**Brief**. Give the stretch of the source that starts with "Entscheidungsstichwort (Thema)" and ends with "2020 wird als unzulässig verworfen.", unchanged.

**Source**.
****
Entscheidungsstichwort (Thema)
Anwaltsgerichtliches Verfahren zur Ahndung von Pflichtverletzungen: Begründung eines Antrages auf Wiedereinsetzung in den vorigen Stand in die versäumte Frist zur Einlegung der Beschwerde gegen die Nichtzulassung der Revision
Normenkette
BRAO §§ 43, 43a Abs. 4, § 116 Abs. 1 S. 2, § 145 Abs. 3 S. 1; StPO § 45 Abs. 1-2
Verfahrensgang
Bayerischer AGH (Urteil vom 27.07.2020; Aktenzeichen BayAGH II - 2 - 12/20) |
AnwG München (Entscheidung vom 17.02.2020; Aktenzeichen 3 AnwG 71/17) |
Tenor
Der Antrag des Rechtsanwalts auf Wiedereinsetzung in den vorigen Stand gegen die Versäumung der Frist zur Einlegung der Beschwerde gegen die Nichtzulassung der Revision in dem Urteil des 2. Senats des Bayerischen Anwaltsgerichtshofs vom 27. Juli 2020 wird als unzulässig verworfen.
Die Beschwerde des Rechtsanwalts gegen die Nichtzulassung der Revision in dem vorbezeichneten Urteil wird als unzulässig verworfen.
Der Rechtsanwalt hat die Kosten des Rechtsmittels zu tragen.
Gründe
I.
Rz. 1
Das Anwaltsgericht hat gegen den Rechtsanwalt wegen Verstoßes gegen das Verbot, widerstreitende Interessen zu vertreten (§§ 43, 43a Abs. 4 BRAO, § 3 Abs. 1 BORA) einen Verweis und eine Geldbuße in Höhe von 15.000 € verhängt. Dagegen haben der Rechtsanwalt und die Generalstaatsanwaltschaft Berufung eingelegt, die sie in der Hauptverhandlung jeweils auf den Rechtsfolgenausspruch beschränkt haben. Der Anwaltsgerichtshof hat beide Berufungen mit Urteil vom 27. Juli 2020 als unbegründet verworfen. Das Urteil ist dem Verteidiger des Rechtsanwalts am 21. August 2020 zugestellt worden.
****
**Data excerpt**.
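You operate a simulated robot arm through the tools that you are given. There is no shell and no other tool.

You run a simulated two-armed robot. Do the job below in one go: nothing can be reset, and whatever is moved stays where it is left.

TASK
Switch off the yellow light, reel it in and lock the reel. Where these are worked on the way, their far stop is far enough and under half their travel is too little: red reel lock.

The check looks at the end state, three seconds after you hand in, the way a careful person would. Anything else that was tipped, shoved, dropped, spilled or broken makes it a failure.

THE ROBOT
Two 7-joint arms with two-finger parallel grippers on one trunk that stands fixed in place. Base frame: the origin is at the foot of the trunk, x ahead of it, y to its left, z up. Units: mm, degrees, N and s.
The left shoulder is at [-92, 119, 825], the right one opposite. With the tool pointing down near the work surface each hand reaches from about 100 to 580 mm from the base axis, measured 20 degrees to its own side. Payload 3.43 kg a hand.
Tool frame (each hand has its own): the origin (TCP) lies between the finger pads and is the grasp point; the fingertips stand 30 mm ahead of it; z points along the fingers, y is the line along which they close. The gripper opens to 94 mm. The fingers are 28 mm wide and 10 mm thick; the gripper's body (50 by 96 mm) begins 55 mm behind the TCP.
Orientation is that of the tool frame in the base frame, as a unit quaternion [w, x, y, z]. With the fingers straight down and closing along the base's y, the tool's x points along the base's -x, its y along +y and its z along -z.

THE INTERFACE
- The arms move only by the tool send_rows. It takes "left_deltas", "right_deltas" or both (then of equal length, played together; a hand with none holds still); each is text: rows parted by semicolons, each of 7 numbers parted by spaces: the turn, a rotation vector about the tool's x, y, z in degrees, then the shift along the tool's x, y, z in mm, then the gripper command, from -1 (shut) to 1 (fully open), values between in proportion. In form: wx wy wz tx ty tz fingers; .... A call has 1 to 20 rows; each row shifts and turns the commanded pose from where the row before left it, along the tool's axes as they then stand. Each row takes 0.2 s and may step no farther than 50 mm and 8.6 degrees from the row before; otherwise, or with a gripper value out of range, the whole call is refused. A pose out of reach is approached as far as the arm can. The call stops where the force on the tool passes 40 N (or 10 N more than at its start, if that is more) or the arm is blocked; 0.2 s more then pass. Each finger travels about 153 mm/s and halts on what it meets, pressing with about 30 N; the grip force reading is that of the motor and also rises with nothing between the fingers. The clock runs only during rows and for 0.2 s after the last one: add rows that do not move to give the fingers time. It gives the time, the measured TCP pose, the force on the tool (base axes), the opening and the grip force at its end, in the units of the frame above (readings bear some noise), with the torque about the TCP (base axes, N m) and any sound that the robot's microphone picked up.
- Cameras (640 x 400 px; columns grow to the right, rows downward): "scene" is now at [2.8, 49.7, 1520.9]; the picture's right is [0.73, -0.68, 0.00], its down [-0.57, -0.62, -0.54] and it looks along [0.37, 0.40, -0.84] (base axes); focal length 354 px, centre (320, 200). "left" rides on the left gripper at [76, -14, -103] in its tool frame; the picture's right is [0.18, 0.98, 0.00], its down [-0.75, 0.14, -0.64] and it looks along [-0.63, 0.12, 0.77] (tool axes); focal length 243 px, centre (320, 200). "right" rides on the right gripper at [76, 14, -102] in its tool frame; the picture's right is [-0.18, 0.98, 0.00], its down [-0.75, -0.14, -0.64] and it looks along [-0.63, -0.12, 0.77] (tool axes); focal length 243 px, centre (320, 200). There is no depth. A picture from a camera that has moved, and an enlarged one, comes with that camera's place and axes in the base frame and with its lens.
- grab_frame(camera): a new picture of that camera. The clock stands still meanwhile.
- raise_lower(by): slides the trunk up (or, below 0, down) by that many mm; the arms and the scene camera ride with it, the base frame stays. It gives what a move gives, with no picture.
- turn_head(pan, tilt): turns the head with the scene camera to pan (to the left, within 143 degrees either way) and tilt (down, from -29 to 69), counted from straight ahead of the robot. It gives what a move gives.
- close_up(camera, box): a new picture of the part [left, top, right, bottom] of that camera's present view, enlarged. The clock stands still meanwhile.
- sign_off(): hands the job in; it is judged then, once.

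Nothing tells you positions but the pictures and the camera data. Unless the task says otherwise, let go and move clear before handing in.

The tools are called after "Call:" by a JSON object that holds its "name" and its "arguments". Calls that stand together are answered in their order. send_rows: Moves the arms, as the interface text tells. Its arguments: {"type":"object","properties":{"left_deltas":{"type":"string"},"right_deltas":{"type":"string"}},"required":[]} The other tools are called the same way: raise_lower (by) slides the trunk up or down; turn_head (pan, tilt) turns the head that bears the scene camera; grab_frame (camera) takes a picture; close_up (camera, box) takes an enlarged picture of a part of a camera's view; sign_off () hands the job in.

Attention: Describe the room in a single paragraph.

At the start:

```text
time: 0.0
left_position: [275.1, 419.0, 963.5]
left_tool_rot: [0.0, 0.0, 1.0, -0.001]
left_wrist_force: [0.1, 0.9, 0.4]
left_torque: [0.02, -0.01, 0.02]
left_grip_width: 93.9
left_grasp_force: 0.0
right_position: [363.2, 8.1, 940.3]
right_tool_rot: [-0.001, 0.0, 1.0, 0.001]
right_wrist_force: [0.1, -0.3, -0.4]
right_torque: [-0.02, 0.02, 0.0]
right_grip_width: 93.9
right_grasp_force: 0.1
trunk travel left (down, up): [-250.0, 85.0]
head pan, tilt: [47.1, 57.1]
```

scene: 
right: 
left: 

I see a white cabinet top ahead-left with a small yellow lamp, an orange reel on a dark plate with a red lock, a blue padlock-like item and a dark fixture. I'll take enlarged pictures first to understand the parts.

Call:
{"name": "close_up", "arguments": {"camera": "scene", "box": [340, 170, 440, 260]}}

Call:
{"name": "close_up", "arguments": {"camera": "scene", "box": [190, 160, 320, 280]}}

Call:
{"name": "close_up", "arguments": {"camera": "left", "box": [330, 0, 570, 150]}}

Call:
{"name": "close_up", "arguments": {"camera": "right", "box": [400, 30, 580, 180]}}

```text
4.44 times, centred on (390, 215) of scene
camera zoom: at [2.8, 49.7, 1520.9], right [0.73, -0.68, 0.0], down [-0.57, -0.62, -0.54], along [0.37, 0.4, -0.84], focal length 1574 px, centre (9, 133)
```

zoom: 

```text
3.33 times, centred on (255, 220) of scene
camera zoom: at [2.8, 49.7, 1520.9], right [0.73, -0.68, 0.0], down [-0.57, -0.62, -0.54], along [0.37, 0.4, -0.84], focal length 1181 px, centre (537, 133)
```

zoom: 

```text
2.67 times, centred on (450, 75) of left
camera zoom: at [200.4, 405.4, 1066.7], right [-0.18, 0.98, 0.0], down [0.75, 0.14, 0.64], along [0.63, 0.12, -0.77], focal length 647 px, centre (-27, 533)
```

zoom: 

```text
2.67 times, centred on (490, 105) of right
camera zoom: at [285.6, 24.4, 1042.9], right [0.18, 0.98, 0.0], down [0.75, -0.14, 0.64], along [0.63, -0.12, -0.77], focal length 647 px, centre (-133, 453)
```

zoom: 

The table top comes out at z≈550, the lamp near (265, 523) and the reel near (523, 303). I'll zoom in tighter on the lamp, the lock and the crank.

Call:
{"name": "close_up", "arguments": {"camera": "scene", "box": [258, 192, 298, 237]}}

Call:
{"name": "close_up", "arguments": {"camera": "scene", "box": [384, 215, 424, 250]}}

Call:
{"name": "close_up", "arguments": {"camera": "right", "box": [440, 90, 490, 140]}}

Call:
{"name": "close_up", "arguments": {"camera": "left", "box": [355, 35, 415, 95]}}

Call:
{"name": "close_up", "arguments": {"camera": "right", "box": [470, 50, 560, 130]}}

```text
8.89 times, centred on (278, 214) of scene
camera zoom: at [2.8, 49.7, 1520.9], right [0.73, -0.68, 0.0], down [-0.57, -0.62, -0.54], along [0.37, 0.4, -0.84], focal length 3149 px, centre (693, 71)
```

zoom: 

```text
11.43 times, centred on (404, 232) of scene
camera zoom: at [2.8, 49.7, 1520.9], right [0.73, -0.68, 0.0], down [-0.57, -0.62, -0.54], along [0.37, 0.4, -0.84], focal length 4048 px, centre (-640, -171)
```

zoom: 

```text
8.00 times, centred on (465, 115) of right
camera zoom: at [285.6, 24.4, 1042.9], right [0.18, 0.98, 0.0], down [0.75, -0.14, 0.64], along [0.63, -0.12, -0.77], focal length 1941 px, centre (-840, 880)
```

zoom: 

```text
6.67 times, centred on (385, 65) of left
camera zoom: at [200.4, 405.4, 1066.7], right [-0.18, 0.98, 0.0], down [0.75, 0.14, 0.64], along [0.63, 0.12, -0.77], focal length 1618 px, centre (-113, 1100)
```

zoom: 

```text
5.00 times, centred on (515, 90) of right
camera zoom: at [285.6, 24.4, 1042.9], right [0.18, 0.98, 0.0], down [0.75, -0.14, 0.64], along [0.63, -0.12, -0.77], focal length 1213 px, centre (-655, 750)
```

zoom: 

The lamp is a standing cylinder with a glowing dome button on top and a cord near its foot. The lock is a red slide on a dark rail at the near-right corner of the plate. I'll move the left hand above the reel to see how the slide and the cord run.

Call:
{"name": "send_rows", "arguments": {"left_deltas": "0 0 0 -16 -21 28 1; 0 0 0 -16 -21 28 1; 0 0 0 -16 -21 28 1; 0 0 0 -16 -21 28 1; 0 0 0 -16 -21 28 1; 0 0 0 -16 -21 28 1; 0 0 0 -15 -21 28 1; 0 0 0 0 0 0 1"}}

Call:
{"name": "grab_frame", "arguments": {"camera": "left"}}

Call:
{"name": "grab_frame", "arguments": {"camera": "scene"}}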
****
**Complete output**.
Entscheidungsstichwort (Thema)
Anwaltsgerichtliches Verfahren zur Ahndung von Pflichtverletzungen: Begründung eines Antrages auf Wiedereinsetzung in den vorigen Stand in die versäumte Frist zur Einlegung der Beschwerde gegen die Nichtzulassung der Revision
Normenkette
BRAO §§ 43, 43a Abs. 4, § 116 Abs. 1 S. 2, § 145 Abs. 3 S. 1; StPO § 45 Abs. 1-2
Verfahrensgang
Bayerischer AGH (Urteil vom 27.07.2020; Aktenzeichen BayAGH II - 2 - 12/20) |
AnwG München (Entscheidung vom 17.02.2020; Aktenzeichen 3 AnwG 71/17) |
Tenor
Der Antrag des Rechtsanwalts auf Wiedereinsetzung in den vorigen Stand gegen die Versäumung der Frist zur Einlegung der Beschwerde gegen die Nichtzulassung der Revision in dem Urteil des 2. Senats des Bayerischen Anwaltsgerichtshofs vom 27. Juli 2020 wird als unzulässig verworfen.